Olympus E-520 - Endings

The camera body isn’t actually smaller than the competition. It’s the lenses that really save space and weight. Since the Four Thirds sensor is smaller than an APS-C sensor (the Nikon DX bodies as well as the Canon Digital Rebel and EOS 40D/50D use APS-C sensors), the Oympus Zuiko Digital lenses are also smaller. The smaller sensor also means there’s a bigger 2x digital crop factor. The 12-60mm is comparable to a 24-120mm lens on a 35mm film or full frame camera. And the 70-300 has the same angle-of-view as a 140-600mm lens. The 70-300mm lens is one of my favorite things about the E-520 and the Olympus E-System. It’s smaller than my Canon 28-135mm IS lens and at 600mm on the long end, it has way more reach. (The Canon 28-135mm IS lens is equivalent to a 45-216mm lens with the 1.6x digital crop factor of the XTi/400D or EOS 40D) It also has excellent image quality – especially considering its compact size and reasonable $400 price tag.

Besides the compact size of the system, I also really like the E-520′s built-in image stabilization. Olympus applies image stabilization by moving the sensor instead of optical elements in the lens. So no matter what lens you’re using you benefit from image stabilization. A Canon or Nikon image stabilized lens with the reach of the Olympus 70-300mm would be huge.

The E-520′s auto focus is pretty good, although not as good as the Olympus E-3 or Nikon and Canon DSLRs. It only has three focus points, which is sparse compared to other cameras in its class. I pretty much only use the center point, anyway. But people who like to use off-center focus points will wish there were more than three and that they weren’t just in a horizontal line across the middle. I like cameras that have a minimum of five focus points, in a diamond pattern. However, the two side focus points are positioned perfectly for the compositional Rule-Of-Thirds. Canon’s consumer DSLRs have more focus points but the side points aren’t positioned as well as those on the E-520.

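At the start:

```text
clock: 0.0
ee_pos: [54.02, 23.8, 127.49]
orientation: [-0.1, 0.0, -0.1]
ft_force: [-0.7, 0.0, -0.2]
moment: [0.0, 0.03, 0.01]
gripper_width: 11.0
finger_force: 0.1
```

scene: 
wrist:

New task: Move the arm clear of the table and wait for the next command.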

Pre-focusing works great with the E-520. It’s quick and accurate and works well even in low light. But continuous focus performance isn’t nearly as good and doesn’t measure up to what I’m used to with other cameras. Occasionally focus would lock up on me when the camera was in continuous AF mode. The lock-up isn’t just an E-520 issue as I experienced the same problem when shooting action with the E-3. Sometimes when I shift from a close subject to a distant one the auto focus system gets lost and can’t focus on anything. To fix it, you have to either manually focus or reframe so that the AF system has something contrasty to focus on. I definitely missed action photos when the auto focus system choked like this and I quickly decided that it was best to just pre-focus with the E-520.

I’ll go into it more in the next part of the review, but there is an image quality compromise if you compare the E-520 to the competition. But it’s a trade I happily make in return for the smaller, lighter, more packable digital SLR. For most purposes and in most conditions the E-520 delivers the quality I need and then some. It’s only in the most difficult lighting that the E-520 image quality really becomes a problem.

next pageOlympus E-520 Image Quality >>

About the author: Photo-John

Photo-John, a.k.a. John Shafer, is the managing editor of PhotographyREVIEW.com and has been since the site launched back in 1999. He's an avid outdoor enthusiast and spends as much time as possible on his mountain bike, hiking or skiing in the mountains. He's been taking pictures for ever and ever, and never goes anywhere without a camera.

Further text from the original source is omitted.